■ To do ■
Continue the passage to read from where it stops.
-------- Passage to read
Tag Archives: Orlando Figes

‘A People’s Tragedy’ by Orlando Figes

Figes A People's TragedyThe Russian Revolution is one of those pivotal events in world history. Did anyone see it coming? Did anyone, at the time, realise the implications for Russia and the rest of the World? I doubt it very much. I studied the Russian Revolution at school but have read surprisingly little about it since then, but I had always wondered how it was that the Bolsheviks in particular managed to gain power over such a vast country; after reading Figes’s book I think I have my answers: luck, brute force and lack of a coherent opposition. It took a long time to get to this answer though as the book is physically large and runs to over 800 pages (+100 or so pages of notes) and due to its size I could only read it during weekends as it is too bulky to read on my workday commute; as such it took me nearly three months to read—but it was a fascinating three months and I would recommend this book as a brilliant one volume history of the Russian Revolution.
----------------
-------- Items
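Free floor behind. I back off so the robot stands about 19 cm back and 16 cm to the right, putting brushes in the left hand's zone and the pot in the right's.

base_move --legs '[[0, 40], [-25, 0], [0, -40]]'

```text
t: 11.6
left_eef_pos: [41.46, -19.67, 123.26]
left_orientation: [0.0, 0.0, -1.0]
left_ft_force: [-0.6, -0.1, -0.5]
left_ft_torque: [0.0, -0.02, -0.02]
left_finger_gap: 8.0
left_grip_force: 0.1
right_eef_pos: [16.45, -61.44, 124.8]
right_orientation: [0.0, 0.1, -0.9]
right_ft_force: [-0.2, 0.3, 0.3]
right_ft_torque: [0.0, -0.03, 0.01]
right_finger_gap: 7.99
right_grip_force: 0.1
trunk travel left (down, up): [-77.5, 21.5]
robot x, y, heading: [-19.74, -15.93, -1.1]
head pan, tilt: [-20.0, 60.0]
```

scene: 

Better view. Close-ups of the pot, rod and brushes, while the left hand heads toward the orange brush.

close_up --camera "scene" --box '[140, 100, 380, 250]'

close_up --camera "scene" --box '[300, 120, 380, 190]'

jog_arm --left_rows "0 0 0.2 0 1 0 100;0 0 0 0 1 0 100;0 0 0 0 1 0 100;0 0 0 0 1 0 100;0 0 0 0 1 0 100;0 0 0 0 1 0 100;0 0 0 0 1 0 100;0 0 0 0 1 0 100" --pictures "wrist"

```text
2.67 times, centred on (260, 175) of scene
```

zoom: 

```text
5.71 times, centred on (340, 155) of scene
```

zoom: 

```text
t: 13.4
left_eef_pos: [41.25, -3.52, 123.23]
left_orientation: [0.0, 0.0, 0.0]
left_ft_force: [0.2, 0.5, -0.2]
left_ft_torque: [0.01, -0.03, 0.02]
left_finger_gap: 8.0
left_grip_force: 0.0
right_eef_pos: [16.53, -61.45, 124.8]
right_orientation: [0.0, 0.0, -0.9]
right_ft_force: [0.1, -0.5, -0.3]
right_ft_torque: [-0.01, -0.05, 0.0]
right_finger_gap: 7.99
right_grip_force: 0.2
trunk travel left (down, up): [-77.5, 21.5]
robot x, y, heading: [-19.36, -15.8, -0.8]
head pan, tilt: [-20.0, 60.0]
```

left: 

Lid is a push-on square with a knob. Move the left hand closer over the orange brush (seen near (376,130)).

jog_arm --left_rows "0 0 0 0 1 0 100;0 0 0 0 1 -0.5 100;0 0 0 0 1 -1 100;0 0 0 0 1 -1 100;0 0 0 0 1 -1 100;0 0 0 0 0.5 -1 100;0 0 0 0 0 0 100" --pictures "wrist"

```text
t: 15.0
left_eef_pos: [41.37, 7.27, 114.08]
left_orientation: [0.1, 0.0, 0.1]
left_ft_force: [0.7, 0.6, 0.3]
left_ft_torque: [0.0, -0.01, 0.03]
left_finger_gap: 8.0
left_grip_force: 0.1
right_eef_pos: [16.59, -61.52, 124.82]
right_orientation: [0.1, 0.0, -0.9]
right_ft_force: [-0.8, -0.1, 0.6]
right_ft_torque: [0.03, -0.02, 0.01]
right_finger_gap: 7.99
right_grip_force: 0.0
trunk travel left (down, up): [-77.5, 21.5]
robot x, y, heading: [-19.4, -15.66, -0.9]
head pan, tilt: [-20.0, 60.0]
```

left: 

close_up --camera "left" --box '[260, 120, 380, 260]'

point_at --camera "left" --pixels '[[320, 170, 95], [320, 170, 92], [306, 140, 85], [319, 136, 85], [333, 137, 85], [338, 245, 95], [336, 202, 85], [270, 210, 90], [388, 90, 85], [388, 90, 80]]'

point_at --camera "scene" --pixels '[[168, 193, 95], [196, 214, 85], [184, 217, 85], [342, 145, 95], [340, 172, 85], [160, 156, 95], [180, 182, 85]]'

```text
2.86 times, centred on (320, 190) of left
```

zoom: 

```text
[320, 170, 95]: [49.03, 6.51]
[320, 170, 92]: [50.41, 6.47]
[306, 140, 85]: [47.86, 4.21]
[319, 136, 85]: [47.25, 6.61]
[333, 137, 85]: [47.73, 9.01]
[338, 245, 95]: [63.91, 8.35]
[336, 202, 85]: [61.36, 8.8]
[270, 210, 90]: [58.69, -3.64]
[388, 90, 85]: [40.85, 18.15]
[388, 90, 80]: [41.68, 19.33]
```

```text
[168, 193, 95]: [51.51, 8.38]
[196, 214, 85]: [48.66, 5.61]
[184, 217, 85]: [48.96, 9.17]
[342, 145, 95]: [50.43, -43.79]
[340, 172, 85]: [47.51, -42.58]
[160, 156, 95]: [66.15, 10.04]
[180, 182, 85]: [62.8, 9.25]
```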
----------------
-------- Items
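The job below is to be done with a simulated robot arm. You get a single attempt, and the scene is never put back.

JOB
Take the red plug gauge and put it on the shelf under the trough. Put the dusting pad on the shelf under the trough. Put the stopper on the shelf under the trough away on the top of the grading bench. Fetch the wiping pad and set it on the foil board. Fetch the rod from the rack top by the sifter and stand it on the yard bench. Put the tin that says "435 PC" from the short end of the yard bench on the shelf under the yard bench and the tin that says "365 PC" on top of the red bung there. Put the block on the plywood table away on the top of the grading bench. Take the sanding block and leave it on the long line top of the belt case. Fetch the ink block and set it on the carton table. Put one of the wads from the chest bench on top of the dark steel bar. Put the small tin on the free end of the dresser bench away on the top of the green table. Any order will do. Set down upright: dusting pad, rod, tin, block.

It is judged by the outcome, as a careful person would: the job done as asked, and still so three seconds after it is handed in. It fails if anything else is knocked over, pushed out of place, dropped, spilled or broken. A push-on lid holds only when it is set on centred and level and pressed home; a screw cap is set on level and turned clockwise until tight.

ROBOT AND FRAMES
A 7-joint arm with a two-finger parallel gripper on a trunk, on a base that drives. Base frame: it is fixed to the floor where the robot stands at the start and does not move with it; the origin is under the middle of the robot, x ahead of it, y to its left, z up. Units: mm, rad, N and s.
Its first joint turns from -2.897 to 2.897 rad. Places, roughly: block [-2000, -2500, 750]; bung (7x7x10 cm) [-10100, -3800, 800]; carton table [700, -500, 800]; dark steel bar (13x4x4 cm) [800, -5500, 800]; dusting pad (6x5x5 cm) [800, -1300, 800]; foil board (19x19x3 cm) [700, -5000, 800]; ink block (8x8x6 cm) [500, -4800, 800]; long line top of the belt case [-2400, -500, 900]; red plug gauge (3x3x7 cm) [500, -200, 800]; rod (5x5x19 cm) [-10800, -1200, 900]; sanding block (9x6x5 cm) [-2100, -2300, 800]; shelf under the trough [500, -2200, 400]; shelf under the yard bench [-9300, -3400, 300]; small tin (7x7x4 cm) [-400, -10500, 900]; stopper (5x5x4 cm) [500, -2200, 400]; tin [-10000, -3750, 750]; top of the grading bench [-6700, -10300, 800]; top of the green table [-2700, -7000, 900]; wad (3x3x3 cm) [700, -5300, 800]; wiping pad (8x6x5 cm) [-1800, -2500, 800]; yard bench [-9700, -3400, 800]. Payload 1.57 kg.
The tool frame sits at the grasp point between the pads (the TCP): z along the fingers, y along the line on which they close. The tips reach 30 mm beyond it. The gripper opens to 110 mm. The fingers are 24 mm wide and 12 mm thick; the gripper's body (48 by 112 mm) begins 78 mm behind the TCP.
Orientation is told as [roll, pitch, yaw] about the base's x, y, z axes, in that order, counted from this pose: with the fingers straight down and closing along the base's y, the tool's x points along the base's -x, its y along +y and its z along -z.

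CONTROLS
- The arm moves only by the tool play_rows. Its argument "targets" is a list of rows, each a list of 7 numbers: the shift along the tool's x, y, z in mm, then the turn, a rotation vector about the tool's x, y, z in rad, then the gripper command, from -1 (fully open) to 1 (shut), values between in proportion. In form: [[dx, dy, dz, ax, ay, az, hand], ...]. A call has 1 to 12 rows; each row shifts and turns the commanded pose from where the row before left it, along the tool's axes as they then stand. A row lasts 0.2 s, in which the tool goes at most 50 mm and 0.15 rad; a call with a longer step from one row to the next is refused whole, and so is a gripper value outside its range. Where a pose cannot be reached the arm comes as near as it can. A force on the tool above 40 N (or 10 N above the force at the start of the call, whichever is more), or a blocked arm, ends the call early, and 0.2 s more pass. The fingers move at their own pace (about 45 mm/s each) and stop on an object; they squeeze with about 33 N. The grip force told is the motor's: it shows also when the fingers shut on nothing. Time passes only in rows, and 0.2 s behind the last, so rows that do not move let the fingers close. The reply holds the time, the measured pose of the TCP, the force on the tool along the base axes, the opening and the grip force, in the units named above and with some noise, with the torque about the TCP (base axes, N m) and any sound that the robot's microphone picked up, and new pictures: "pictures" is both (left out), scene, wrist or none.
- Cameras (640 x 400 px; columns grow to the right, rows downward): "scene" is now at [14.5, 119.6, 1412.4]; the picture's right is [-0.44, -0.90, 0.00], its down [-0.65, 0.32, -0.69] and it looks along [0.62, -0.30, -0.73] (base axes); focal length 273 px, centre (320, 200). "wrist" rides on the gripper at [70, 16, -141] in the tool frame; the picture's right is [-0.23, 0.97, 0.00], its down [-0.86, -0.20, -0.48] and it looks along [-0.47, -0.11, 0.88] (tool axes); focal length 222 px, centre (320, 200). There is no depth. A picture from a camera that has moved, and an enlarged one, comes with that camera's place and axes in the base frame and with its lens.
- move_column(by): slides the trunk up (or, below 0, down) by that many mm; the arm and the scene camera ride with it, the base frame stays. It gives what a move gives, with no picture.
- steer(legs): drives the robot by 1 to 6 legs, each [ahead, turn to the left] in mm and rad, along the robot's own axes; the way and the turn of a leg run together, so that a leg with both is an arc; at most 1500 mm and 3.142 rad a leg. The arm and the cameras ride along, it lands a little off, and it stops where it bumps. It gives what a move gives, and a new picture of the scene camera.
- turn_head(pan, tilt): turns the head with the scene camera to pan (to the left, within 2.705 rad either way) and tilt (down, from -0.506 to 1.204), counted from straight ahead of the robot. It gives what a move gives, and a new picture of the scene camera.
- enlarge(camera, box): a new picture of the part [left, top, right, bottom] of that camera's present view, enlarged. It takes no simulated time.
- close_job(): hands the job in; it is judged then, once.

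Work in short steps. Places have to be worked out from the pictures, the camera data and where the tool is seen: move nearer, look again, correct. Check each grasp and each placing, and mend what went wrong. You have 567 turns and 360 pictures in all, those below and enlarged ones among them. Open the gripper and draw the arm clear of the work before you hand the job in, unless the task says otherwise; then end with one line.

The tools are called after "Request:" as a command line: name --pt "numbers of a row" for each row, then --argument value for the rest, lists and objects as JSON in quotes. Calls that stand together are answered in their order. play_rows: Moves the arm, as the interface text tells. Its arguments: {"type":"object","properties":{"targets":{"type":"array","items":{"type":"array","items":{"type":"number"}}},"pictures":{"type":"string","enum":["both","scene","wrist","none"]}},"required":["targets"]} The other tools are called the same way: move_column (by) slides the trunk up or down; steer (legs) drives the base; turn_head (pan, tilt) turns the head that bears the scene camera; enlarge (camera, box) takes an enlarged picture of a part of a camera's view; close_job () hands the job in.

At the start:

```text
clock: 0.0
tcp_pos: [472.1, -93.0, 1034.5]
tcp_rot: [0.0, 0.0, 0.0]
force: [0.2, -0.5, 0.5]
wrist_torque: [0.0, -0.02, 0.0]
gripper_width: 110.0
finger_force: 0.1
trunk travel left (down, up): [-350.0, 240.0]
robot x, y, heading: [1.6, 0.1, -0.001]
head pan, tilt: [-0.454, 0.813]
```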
----------------
-------- Items
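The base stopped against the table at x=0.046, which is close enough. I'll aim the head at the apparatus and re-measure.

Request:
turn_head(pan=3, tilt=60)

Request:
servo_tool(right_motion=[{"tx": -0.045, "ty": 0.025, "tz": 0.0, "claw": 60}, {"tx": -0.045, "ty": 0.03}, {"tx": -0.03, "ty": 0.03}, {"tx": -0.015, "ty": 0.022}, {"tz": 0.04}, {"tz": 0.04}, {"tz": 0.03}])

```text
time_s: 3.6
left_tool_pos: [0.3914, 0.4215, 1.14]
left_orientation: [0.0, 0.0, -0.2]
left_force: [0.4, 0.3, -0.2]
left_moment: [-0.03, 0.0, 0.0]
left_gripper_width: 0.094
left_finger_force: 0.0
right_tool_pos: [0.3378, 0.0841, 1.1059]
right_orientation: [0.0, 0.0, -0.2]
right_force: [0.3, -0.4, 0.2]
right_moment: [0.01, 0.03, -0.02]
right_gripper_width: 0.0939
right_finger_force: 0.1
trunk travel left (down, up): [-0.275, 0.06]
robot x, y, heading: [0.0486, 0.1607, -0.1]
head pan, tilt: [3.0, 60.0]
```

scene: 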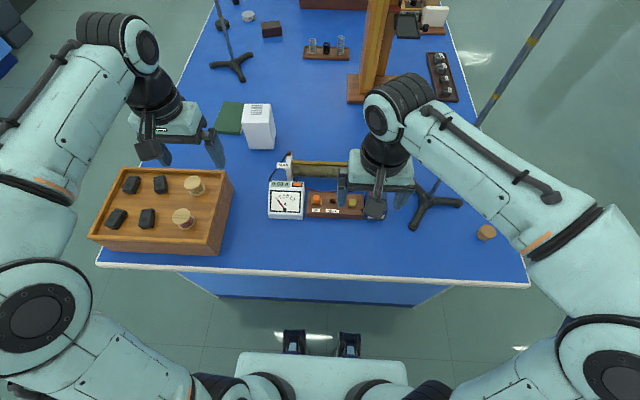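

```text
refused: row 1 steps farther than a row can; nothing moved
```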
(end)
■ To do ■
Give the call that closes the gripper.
----------------
■ Solved problem ■
The full title of the book is A People’s Tragedy: The Russian Revolution 1891-1924 and in the introduction Figes justifies starting his narrative in 1891 as this was when ‘the revolutionary crisis really started, and more specifically in 1891, when the public’s reaction to the famine crisis set it for the first time on a collision course with the tsarist autocracy.’ And he ends it in 1924 with the death of Lenin when the revolution was basically over. At first I thought that Figes was spending too much time on the early period but I soon began to appreciate the time spent on this preliminary material. Part One, of this four part book, covers Russia under the Tsarist regime; and if we think that life during the revolution was hard and brutal then we only have to refer back to these early chapters to realise just how brutal life could be for the majority of people under the Tsars. Russia was basically a medieval society for the peasantry where the lifestyles of the urban aristocrats would have seemed totally alien to them. Figes summed up this split in Russian society thus:

Only a few miles from any city centre one would find oneself already in the backwoods, where there were bandits living in the forests, where roads turned into muddy bogs in spring, and where the external signs of life in the remote hamlets had remained essentially unchanged since the Middle Ages. Yet, despite living so close to the peasants, the educated classes of the cities knew next to nothing about their world. It was as exotic and alien to them as the natives of Africa were to their distant colonial rulers.

Figes devotes time to describing the nature of Tsarist Russia, especially to Tsar Nicholas II’s reign. Figes portrays Nicholas as a man who was unsuitable to run Russia, especially during such turbulent times. He could be described as an ineffective ruler but he still believed in his autocratic right to rule; he was wary of competent ministers and any form of democracy and worked against these whenever he felt he could.

In a sense, Russia gained in him the worst of both worlds: a Tsar determined to rule from the throne yet quite incapable of exercising power. This was ‘autocracy without an autocrat’.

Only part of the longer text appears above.